──────── Provided data ────────

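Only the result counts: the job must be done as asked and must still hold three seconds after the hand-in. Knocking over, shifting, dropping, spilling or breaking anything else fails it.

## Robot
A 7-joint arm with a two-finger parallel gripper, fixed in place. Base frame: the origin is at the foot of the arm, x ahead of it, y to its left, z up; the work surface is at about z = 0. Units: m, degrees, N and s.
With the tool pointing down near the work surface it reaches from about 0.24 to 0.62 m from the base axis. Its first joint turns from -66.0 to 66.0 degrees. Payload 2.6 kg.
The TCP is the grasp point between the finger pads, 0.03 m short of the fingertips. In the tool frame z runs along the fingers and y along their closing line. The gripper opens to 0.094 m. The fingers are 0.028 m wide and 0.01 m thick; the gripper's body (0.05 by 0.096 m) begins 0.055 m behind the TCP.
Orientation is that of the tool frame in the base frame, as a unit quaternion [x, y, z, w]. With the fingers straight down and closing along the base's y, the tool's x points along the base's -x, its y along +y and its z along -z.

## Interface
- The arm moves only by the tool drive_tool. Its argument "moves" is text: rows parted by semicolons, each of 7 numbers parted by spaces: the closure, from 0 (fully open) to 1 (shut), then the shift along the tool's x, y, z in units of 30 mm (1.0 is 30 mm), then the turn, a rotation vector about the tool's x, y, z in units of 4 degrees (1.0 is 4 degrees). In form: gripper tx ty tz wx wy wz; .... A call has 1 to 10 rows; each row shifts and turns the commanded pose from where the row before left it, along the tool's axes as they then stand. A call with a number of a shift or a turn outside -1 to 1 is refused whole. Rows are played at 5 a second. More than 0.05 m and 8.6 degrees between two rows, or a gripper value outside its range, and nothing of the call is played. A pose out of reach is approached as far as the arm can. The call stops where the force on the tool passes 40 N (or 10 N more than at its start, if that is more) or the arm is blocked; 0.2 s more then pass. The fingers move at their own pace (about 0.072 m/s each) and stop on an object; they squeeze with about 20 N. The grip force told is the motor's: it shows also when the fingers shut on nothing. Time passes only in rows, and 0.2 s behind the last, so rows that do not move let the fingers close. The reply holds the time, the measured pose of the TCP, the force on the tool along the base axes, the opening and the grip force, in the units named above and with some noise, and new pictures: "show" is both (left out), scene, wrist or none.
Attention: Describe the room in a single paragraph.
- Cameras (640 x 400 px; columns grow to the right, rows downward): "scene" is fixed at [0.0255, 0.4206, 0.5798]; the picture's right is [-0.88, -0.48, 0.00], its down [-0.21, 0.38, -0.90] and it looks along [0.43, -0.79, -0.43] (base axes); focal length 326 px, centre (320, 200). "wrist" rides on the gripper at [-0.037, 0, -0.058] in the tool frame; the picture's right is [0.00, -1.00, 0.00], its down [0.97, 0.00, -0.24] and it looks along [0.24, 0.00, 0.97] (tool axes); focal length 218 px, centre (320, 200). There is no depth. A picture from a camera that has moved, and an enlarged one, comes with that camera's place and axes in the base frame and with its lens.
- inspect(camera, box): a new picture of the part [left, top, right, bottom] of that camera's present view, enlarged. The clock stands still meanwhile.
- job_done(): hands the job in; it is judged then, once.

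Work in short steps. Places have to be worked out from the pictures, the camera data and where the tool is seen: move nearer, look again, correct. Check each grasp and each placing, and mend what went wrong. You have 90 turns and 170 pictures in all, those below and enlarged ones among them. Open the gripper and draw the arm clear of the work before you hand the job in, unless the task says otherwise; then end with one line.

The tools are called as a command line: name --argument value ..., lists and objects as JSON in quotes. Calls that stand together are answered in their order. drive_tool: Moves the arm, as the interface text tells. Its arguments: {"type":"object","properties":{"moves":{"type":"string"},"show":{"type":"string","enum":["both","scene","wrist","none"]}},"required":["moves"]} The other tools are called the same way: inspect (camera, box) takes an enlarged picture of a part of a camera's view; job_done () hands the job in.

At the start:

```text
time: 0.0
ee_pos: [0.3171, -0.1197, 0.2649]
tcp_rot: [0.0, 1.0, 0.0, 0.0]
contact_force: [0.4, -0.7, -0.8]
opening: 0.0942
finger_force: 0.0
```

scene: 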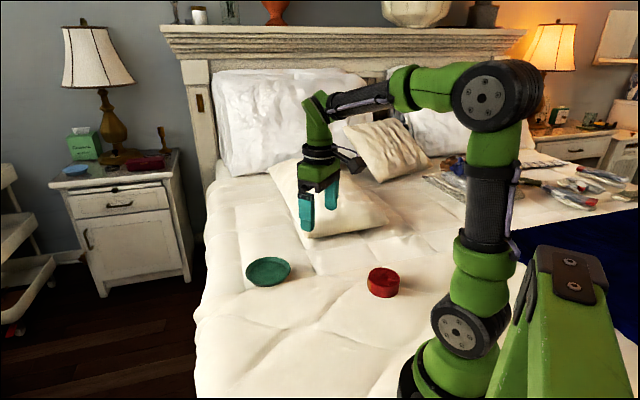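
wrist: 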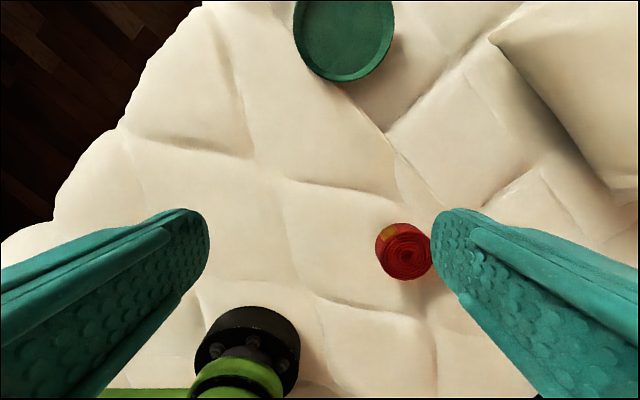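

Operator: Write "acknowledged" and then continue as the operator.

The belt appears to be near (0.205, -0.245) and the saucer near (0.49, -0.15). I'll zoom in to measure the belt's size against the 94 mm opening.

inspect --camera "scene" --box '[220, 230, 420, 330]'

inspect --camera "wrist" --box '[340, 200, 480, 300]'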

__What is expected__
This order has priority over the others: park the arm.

────────

__What is expected__
Copy out each line of the data containing the string "closing".

__Answer below__
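The TCP is the grasp point between the finger pads, 0.03 m short of the fingertips. In the tool frame z runs along the fingers and y along their closing line. The gripper opens to 0.094 m. The fingers are 0.028 m wide and 0.01 m thick; the gripper's body (0.05 by 0.096 m) begins 0.055 m behind the TCP.
Orientation is that of the tool frame in the base frame, as a unit quaternion [x, y, z, w]. With the fingers straight down and closing along the base's y, the tool's x points along the base's -x, its y along +y and its z along -z.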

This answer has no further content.